● **Exercises to complete**
**1.** Show the exact text of the excerpt to read starting from "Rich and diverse" and stopping at the end of "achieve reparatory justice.".
**2.** Please continue the excerpt to read.

====== Excerpt to read

Through my travels and ongoing communication with people of African descent throughout the hemisphere, I am aware that some nations have been more progressive and productive than others in acknowledging slavery as a crime against humanity and in implementing public policies to eradicate the scourge of injustice of persistent racism and discrimination in our societies. Nevertheless, we are still confronted by the harsh realities of life for Afro Descendants in the Americas, the majority of whom live among the culturally diverse populations in the Caribbean and Latin America, comprising 30% or more of that region’s population yet accounting for more than half of its identified poor.
In my country, the United States of America, which is the richest and arguably most developed country of the world, there are forty-million Afro Descendants, many of Caribbean and Latin American heritage. On a daily basis, U.S. news is inundated with disturbing and saddening stories of Black women and men, particularly the young, being killed by law enforcement officers and vigilantes or being incarcerated; of young black people facing high rates of under and unemployment, poverty, lack of access to education and health care, and consequently succumbing to high rates of illness and death. The current state of democracy, justice, and socio-economic development for Afro Descendants in the United States is disappointing and tragic. Sadly, these negative social and political indicators characterize and link the lives and justice struggles of the majority of people of African descent throughout the Americas despite significant national, cultural, linguistic, political, ideological, religious, and economic differences.
Rich and diverse historical legacies of struggles for freedom, justice, equality, and development have propelled Afro Descendants over the centuries to act in solidarity across national identities. I am but one Afro Descendant within a long and continuous historical tradition of advocacy for people of African descent who have sought to enlist the support of national and multilateral policy organizations to achieve reparatory justice.
Those of you who are students of history will know that news of the 1804 Haitian Revolution, a successful revolt against slavery and oppression by French colonialists, spread widely among enslaved Afro Descendant populations throughout the Americas, highlighting their common plight against the terror and the inhumanity of colonialism, enslavement and racism, You would be among the educated few who know that Haiti not only represented a victorious organic revolt from the lowest sectors of society, but that it also inspired subsequent struggles in Latin America that gave rise to a group of new independent Caribbean and Latin American nations that emerged by ousting their European colonizers. The Haitian Revolution was a watershed moment in history that many citizens in the Americas have not always celebrated, and it harkens to a history of Africans rebelling against slavery in the Americas that continues until today.

============
====== Raw data

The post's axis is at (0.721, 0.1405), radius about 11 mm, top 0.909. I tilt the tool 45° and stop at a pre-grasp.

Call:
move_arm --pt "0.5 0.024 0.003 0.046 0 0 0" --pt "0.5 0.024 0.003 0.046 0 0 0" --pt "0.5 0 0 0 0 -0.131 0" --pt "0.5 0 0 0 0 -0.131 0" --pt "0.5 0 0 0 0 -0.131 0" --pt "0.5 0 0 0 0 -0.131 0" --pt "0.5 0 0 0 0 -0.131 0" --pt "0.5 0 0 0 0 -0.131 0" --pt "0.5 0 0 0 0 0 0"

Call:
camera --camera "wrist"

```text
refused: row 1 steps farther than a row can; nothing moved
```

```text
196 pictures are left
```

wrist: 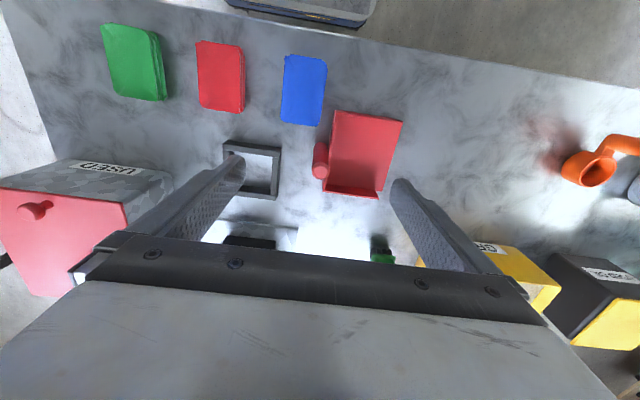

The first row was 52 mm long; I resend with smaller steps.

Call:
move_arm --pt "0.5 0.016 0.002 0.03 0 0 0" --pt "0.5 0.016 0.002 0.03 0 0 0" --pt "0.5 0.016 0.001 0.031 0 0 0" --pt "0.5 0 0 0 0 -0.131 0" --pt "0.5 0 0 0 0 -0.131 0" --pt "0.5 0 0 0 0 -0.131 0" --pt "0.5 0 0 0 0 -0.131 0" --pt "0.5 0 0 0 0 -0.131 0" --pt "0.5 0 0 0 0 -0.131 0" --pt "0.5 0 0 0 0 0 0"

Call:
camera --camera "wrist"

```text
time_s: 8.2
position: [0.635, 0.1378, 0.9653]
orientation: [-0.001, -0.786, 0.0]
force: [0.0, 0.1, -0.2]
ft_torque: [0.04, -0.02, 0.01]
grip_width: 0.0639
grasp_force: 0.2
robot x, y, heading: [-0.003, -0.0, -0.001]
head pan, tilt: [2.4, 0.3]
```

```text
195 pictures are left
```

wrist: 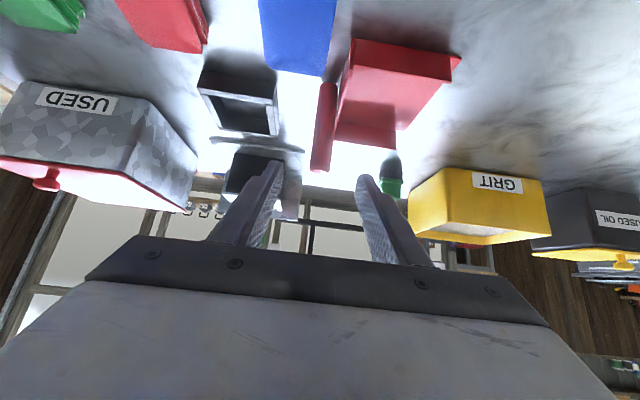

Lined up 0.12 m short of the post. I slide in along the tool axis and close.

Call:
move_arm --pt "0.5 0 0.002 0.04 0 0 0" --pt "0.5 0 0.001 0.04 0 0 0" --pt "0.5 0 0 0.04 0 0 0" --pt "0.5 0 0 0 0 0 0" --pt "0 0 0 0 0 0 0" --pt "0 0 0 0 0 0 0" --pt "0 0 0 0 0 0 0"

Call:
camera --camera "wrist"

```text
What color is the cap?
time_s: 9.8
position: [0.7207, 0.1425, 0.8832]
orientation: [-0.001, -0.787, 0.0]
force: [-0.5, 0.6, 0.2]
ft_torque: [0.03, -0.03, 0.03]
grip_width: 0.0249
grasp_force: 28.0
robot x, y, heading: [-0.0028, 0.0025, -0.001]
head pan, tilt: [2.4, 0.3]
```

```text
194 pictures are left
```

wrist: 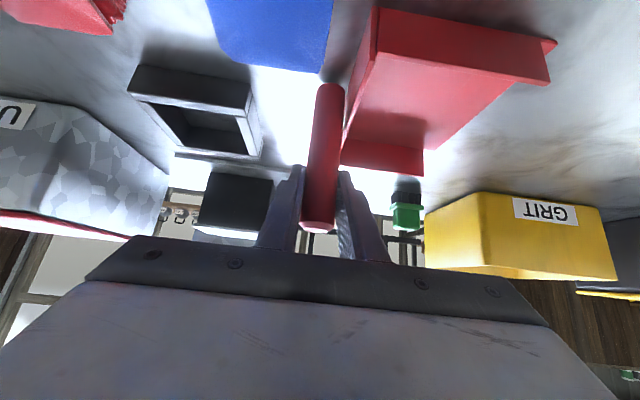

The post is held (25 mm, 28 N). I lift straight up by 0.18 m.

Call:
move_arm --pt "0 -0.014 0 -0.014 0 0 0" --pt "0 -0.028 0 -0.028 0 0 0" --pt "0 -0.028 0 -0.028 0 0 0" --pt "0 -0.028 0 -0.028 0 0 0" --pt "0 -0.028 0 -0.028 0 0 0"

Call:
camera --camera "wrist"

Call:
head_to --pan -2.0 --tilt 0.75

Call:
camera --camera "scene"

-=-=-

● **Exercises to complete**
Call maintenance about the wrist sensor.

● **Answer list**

============

● **Answer list**
**1.**
Rich and diverse historical legacies of struggles for freedom, justice, equality, and development have propelled Afro Descendants over the centuries to act in solidarity across national identities. I am but one Afro Descendant within a long and continuous historical tradition of advocacy for people of African descent who have sought to enlist the support of national and multilateral policy organizations to achieve reparatory justice.

**2.**
The historical recognition, cultural affinity, and political development projects of people of African descent in the Americas achieved a major victory toward democratic inclusion by planning, coordinating, and organizing their attendance and participation at the 2001 United Nations World Conference against Racism, Intolerance and Other Forms of Discrimination in Durban, South Africa. In fact, the term “Afro Descendant” was formulated and gained widespread currency in policymaking circles at the 2000 Preparatory conference for Durban which was held in Santiago, Chile. Hundreds of people of African descent from across the Americas gathered in Santiago, speaking Spanish, English, Creoles, French, practitioners of various African religions as well as of Christianity, to advocate for diverse ideals that encompassed Pan Africanism, capitalism, and socialism. Diverse in their nationalities and their cultural expressions, but still united in a common struggle for human rights, they recognized their shared interest in counteracting the structural racism and discrimination that began with the trans-Atlantic slave trade and that produced populations now called Afro Brazilians, Palenqueros and Raizales of Colombia, Haitians, Afro Cubans, mulattos, and a host of other identity designations. The planning delegates in Santiago coined the term Afro Descendant to give form to their policy proposals and demands to State-government representatives who would convene the following year at the United Nation Durban World Conference against Racism.
This, honorable lady and gentlemen representatives of the Organization of American States, is “Our America.” An America that far too many of our citizens and policy makers, including heads of State, refuse to fully acknowledge and fail to engage with as a democratic mandate to deliver justice, equality, and equitable national and regional development.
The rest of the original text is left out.